イタリア人の日本への好感は、戦後の平和主義とそれに伴う経済成長と謙虚な国民性などによるものである。それがあるからイタリアファシズムという悪と日本軍国主義という悪が手を結んで戦った恥辱の歴史もほぼ帳消しになって、未来志向のポジティブな関係また感情が構築されてきた。
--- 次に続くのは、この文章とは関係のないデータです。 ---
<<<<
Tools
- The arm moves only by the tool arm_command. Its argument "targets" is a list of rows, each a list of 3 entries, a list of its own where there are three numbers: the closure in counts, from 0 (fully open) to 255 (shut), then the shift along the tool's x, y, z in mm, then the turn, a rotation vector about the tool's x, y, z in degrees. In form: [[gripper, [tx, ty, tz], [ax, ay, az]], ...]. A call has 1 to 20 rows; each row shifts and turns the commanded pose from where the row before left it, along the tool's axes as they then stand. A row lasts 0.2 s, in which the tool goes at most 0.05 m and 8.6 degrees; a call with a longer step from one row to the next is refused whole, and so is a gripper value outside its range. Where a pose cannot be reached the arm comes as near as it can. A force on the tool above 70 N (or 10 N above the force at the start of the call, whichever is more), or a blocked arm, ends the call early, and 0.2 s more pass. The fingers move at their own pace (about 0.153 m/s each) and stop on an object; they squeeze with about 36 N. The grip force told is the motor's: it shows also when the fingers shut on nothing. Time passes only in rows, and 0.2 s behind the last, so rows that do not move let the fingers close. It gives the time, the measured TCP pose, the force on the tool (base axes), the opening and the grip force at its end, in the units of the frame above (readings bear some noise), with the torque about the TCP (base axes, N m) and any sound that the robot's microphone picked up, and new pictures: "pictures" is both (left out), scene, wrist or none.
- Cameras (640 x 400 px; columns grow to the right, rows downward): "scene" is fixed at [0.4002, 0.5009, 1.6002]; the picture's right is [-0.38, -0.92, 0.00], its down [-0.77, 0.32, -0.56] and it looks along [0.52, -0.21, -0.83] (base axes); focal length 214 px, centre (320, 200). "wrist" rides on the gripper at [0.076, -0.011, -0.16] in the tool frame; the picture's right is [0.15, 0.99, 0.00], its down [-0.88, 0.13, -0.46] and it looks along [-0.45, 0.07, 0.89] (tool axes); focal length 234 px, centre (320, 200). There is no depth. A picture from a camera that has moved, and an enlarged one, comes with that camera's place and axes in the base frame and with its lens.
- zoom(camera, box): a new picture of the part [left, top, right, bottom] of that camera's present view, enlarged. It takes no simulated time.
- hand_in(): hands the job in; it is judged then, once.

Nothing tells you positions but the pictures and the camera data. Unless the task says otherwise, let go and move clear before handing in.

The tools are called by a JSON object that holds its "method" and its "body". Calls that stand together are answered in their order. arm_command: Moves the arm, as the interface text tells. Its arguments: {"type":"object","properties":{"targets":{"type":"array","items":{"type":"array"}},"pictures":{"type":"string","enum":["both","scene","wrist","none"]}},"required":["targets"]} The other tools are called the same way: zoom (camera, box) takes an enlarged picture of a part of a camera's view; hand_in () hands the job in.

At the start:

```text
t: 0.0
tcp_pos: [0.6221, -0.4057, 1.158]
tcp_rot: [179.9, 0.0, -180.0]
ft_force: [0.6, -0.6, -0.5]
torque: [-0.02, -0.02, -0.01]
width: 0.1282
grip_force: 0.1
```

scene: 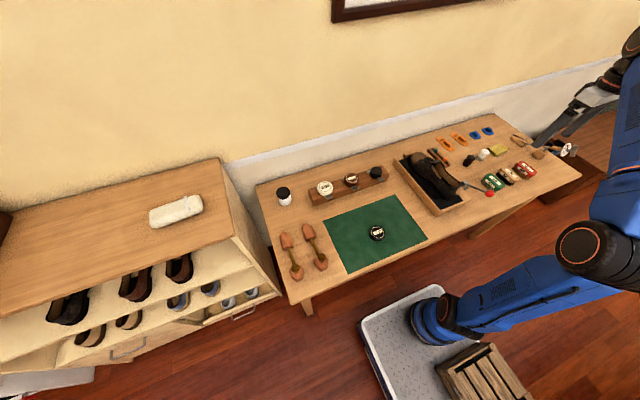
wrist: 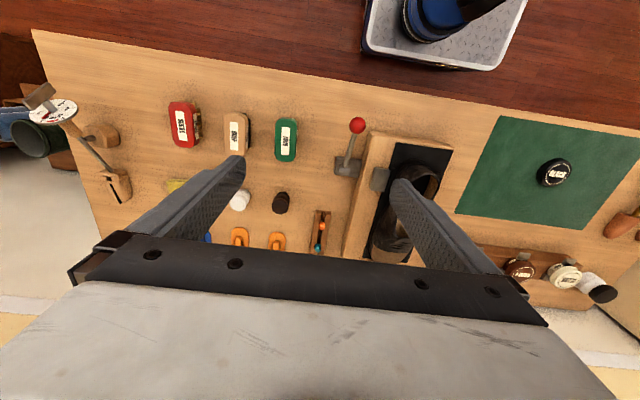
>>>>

現在イタリア人が持つ日本へのネガティブなイメージは、他の多くの欧米諸国同様に、右カーブ一辺倒の政策を続ける安倍政権への危惧ぐらいのものだ。それとて安倍首相個人を極右に近いナショナリストと見なして監視している、というのが実情で日本国民への好感度は相変わらず高い。

閑話休題

アメリカの調査機関が導き出すイタリア国民の中国観には違和感もある、というのが実は僕の正直な思いである。イタリア人は古代ローマ帝国以来培ってきた自らの長い歴史文明に鑑みて、中国の持つさらに古い伝統文明に畏敬の念を抱いているのが普通だ。

言葉を換えれば彼らは、ローマ帝国の師とも言える古代エジプトにも匹敵する叡智を生んだ中国の歴史に親近感を抱いている。それが突然「嫌中国」感情一色に変わったように見えるのは不思議だ。にわかには信じ難い現象だと思った。だがそれが現実なのである。

イタリアの巷に溢れる中国人移民の動静に加えて、彼らの故国、「中国の国のあり方」もイタリア国民の眉をひそめさせる。つまり国際慣例や法令をないがしろにしたり、覇権主義に走って国際秩序を乱したりしがちな、今この時の中国の実態である。

放埓な共産主義国家と移民のイメージは残念ながら、偉大な世界文明の一つを紡いだ中国の長い輝かしい歴史を否定し、忘れさせるに十分な程のインパクトを持っている。しかもそれはイタリアに限らず欧州の殆どの国々にも当てはまる現実なのだ。

それらの嫌中国、反中国人感情はあってはならない残念なものだ。中国政府と中国国民は、人の良いイタリア人でさえ彼らを嫌悪するケースが多々ある、という深刻な事態にそろそろ気づくべきだ。気づいてそれを修正するべく適切な道を模索するべきだ。

これは決して偽善から言うのではない。そうすることが中国の為になることであり、ひいては日本の利益にもなり、イタリアそして世界全体にも資することになるのだ。中国が大国としての尊敬を集めたいのであれば、そんな当たり前の真実にしっかりと目を向けるべきだ。

このままだと中国は世界からそっぽを向かれかねない。あるいはそっぽを向かれ続ける。そして世界には、日本の極右陣営を始めとして、そうあることを強く望んでいる勢力が多々ある。中国が彼らを利することを潔しとしないなら、その旨しっかりと道を定めて進むべきだ。